Document –
|---|

Police called Alpine ‘the worst of the worst’ and tried to close it. Las Vegas officials said no.
Updated June 11, 2020 - 4:45 pm
Three years before a fire killed six people at the Alpine Motel, Las Vegas police Capt. Andrew Walsh and his officers were working hard to get the downtown property shut down as a chronic nuisance, city records show.
But city officials opposed the nuisance action, writing they didn’t believe the property, which garnered more than 150 police calls for service in three years, was worthy of one of the most severe actions the city can take against a property and its owners.
A previous Review-Journal investigation showed the property was the subject of repeated code enforcement inspections and failed fire inspections between 2013 and 2017, and had not been inspected by fire officials in the 32 months leading up to the December 2019 fire.
The city of Las Vegas’ nuisance ordinance gives authorities a powerful tool to fight problem property owners.

|---|

Data block –
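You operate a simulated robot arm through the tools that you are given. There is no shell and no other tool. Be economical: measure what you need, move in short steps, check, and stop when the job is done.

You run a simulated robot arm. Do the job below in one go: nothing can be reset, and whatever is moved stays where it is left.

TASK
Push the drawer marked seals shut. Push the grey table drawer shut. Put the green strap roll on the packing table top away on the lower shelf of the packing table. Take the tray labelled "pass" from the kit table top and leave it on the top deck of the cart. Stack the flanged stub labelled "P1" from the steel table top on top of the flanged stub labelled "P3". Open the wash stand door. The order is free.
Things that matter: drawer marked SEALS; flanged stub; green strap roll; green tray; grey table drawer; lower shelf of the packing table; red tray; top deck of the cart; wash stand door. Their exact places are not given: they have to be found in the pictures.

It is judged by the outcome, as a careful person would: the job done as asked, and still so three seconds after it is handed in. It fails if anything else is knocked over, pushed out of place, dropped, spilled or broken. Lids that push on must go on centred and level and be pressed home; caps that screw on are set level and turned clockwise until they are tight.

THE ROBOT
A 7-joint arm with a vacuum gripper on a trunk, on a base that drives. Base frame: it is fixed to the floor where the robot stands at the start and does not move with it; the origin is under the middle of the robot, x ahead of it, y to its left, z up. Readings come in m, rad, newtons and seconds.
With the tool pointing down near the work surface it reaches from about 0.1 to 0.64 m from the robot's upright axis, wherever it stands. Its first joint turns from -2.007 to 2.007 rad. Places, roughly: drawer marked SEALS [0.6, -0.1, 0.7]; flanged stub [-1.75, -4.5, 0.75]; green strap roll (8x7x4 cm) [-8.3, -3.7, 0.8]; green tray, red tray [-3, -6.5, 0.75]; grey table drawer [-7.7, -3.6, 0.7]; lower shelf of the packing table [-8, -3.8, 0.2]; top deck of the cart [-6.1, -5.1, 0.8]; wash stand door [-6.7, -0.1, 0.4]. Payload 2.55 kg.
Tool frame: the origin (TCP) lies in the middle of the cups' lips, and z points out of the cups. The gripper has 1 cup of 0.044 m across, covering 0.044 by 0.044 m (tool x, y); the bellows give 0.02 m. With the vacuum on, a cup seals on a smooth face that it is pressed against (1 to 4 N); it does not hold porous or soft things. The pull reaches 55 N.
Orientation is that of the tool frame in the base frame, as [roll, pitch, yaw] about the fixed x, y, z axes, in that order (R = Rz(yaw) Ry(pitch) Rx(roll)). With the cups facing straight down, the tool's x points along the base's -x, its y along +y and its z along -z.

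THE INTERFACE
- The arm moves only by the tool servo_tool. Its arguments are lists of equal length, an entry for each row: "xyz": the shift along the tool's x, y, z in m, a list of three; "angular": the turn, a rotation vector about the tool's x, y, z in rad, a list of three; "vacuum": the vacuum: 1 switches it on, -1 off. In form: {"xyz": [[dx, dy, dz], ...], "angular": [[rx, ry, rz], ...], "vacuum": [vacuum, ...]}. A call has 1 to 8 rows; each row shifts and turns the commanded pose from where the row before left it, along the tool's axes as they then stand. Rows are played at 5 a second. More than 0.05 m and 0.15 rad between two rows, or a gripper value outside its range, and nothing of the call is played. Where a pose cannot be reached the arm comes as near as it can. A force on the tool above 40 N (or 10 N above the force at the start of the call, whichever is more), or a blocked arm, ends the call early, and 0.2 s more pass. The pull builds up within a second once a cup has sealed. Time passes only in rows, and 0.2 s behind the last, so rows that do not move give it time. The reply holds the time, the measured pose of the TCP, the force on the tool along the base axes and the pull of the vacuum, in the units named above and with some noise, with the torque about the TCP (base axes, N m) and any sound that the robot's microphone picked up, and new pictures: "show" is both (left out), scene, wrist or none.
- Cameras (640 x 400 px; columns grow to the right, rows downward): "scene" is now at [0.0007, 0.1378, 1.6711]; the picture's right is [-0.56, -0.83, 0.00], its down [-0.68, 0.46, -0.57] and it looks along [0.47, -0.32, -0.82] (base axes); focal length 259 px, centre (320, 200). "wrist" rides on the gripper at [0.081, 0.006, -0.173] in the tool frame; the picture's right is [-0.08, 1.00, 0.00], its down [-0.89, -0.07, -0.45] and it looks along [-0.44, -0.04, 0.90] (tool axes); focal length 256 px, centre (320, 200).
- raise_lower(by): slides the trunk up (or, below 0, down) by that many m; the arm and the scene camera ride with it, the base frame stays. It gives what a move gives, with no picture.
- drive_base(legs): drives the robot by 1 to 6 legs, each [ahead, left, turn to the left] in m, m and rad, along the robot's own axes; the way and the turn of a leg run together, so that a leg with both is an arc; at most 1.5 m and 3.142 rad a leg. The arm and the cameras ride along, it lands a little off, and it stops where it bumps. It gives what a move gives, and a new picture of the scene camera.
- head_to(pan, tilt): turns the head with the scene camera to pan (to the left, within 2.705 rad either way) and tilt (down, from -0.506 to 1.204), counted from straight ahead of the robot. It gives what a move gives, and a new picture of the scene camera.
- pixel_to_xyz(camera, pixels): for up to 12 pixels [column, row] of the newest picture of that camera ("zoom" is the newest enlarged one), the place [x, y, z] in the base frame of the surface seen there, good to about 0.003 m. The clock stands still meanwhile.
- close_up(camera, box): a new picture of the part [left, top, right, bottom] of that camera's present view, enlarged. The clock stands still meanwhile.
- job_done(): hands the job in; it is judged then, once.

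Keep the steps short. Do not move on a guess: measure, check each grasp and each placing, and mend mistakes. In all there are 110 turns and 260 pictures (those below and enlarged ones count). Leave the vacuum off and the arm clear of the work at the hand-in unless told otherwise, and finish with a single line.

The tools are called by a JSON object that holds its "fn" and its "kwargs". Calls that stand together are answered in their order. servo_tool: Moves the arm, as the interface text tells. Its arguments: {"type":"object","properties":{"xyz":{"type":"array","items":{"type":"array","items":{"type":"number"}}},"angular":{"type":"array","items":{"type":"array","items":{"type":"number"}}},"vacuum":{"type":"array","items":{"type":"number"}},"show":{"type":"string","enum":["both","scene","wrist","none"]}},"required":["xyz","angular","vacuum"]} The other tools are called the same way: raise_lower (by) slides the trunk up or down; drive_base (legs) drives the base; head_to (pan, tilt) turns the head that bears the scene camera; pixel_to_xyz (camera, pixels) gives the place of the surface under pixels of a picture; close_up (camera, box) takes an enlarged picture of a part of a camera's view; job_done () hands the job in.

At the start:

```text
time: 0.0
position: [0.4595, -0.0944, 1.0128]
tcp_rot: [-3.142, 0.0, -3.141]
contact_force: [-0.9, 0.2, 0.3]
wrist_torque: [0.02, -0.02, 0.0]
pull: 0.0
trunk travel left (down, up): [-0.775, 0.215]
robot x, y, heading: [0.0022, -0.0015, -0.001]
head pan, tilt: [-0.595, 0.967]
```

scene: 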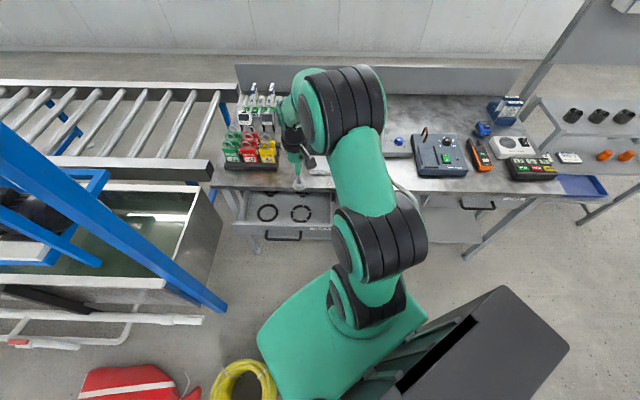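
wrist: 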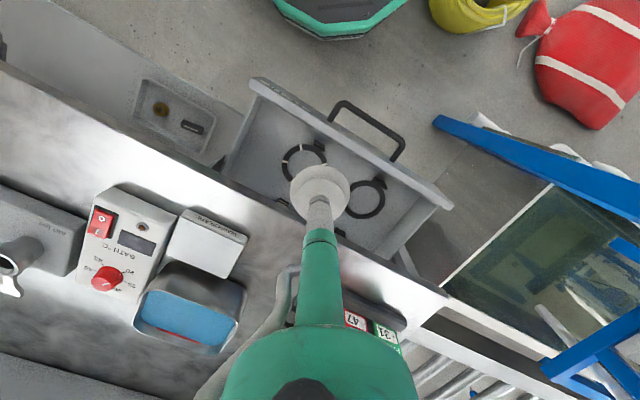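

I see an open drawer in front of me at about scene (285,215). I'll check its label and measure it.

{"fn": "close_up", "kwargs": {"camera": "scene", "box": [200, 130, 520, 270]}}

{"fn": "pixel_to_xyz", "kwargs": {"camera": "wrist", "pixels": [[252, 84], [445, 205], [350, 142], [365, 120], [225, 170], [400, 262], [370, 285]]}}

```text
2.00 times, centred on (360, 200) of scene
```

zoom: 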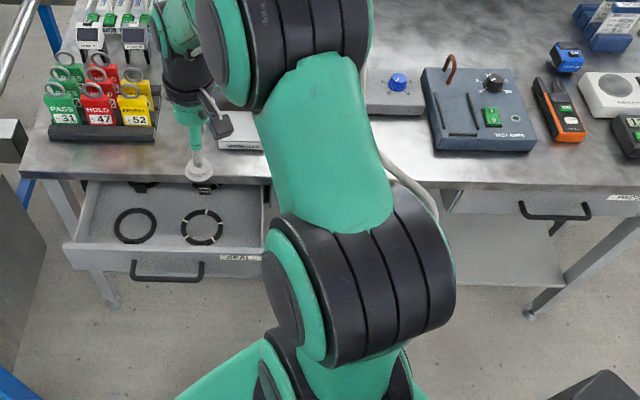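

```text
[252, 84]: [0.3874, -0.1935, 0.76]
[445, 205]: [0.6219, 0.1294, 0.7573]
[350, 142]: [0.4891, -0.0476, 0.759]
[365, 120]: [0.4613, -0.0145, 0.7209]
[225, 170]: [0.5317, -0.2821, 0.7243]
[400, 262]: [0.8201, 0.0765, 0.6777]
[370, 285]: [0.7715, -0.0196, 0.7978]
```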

|---|

Parts of the exercise –
1. Pull out the sentences of the document that run from "Police called Alpine" through "city records show." and give them unchanged.
2. Write out, exactly as they stand, the lines from the one containing "It is judged by" through the one containing "A 7-joint arm", both ends included. Use JSON: a list with one string for each line that is not empty.

Exercise answers –
1.
Police called Alpine ‘the worst of the worst’ and tried to close it. Las Vegas officials said no.
Updated June 11, 2020 - 4:45 pm
Three years before a fire killed six people at the Alpine Motel, Las Vegas police Capt. Andrew Walsh and his officers were working hard to get the downtown property shut down as a chronic nuisance, city records show.

2.
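[
  "It is judged by the outcome, as a careful person would: the job done as asked, and still so three seconds after it is handed in. It fails if anything else is knocked over, pushed out of place, dropped, spilled or broken. Lids that push on must go on centred and level and be pressed home; caps that screw on are set level and turned clockwise until they are tight.",
  "THE ROBOT",
  "A 7-joint arm with a vacuum gripper on a trunk, on a base that drives. Base frame: it is fixed to the floor where the robot stands at the start and does not move with it; the origin is under the middle of the robot, x ahead of it, y to its left, z up. Readings come in m, rad, newtons and seconds."
]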